_DATASET EXCERPT_
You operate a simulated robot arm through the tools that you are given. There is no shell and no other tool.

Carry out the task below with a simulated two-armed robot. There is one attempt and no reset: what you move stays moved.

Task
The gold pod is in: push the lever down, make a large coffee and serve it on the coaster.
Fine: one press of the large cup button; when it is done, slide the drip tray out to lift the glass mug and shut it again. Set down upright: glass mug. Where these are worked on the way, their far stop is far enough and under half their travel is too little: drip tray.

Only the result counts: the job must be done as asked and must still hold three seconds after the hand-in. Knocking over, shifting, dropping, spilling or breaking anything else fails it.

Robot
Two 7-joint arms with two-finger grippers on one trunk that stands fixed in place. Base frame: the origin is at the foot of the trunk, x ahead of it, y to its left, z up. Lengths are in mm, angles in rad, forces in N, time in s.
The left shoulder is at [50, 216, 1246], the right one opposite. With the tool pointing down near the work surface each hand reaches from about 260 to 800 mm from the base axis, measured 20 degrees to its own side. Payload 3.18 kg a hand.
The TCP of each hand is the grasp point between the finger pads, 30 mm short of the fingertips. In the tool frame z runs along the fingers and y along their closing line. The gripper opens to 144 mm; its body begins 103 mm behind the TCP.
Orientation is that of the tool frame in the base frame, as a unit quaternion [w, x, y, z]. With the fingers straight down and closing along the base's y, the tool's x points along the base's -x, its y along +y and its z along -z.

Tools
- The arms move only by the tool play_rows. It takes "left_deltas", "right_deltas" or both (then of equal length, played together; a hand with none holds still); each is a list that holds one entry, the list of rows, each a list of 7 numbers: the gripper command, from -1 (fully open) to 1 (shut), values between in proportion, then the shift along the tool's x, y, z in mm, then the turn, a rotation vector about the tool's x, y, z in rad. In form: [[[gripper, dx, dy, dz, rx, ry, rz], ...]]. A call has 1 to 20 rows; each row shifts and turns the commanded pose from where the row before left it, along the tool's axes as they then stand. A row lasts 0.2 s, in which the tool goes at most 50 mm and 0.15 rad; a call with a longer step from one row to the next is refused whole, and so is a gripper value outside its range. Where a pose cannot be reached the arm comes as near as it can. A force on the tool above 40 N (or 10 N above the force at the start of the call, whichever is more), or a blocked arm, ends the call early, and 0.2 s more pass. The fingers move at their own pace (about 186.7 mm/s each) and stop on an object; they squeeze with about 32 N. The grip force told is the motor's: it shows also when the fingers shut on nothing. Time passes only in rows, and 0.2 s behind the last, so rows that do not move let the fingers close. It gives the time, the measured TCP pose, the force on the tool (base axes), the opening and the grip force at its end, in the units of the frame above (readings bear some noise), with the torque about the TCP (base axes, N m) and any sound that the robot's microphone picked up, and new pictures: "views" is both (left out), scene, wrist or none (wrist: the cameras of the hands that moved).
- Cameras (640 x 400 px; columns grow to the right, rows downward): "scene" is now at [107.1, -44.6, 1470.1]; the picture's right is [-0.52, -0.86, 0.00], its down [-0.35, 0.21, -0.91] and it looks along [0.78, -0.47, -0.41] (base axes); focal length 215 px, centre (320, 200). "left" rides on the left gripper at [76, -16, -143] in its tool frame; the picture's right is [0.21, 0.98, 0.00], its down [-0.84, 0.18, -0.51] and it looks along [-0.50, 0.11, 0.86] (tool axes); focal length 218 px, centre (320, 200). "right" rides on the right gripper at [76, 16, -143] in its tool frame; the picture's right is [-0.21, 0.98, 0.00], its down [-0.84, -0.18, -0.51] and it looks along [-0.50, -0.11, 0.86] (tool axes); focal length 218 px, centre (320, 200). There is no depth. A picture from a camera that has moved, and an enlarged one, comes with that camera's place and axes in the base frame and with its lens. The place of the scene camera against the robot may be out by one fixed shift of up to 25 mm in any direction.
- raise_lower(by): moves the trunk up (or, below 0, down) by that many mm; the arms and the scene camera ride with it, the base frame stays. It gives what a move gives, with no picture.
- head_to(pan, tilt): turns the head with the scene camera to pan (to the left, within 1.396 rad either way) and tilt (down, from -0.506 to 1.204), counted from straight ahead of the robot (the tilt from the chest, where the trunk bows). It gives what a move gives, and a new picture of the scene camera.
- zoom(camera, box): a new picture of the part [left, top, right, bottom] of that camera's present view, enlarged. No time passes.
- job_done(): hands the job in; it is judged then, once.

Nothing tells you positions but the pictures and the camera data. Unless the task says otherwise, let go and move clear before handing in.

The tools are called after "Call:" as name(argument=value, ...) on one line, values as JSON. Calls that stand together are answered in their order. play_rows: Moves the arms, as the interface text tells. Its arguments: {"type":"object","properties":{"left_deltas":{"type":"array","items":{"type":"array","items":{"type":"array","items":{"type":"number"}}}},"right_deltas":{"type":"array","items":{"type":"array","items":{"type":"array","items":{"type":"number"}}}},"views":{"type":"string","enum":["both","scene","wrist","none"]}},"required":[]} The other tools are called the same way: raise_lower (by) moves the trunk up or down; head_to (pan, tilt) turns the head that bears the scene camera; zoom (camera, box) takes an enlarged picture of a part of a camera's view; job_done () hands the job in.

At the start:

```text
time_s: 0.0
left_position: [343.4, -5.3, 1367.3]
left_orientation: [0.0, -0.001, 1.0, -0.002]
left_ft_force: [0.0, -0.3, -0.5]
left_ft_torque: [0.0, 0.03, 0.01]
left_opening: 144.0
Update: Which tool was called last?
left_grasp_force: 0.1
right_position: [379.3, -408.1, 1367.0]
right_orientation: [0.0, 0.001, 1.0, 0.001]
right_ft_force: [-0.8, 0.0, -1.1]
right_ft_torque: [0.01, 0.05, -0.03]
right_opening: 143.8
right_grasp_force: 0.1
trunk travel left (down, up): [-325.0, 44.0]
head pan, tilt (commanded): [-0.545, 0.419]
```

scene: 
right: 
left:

_EXERCISE REQUIREMENTS_
Report how many lines in the listing include the word "moves". Give nothing but the count.

_WRITTEN SOLUTION_
2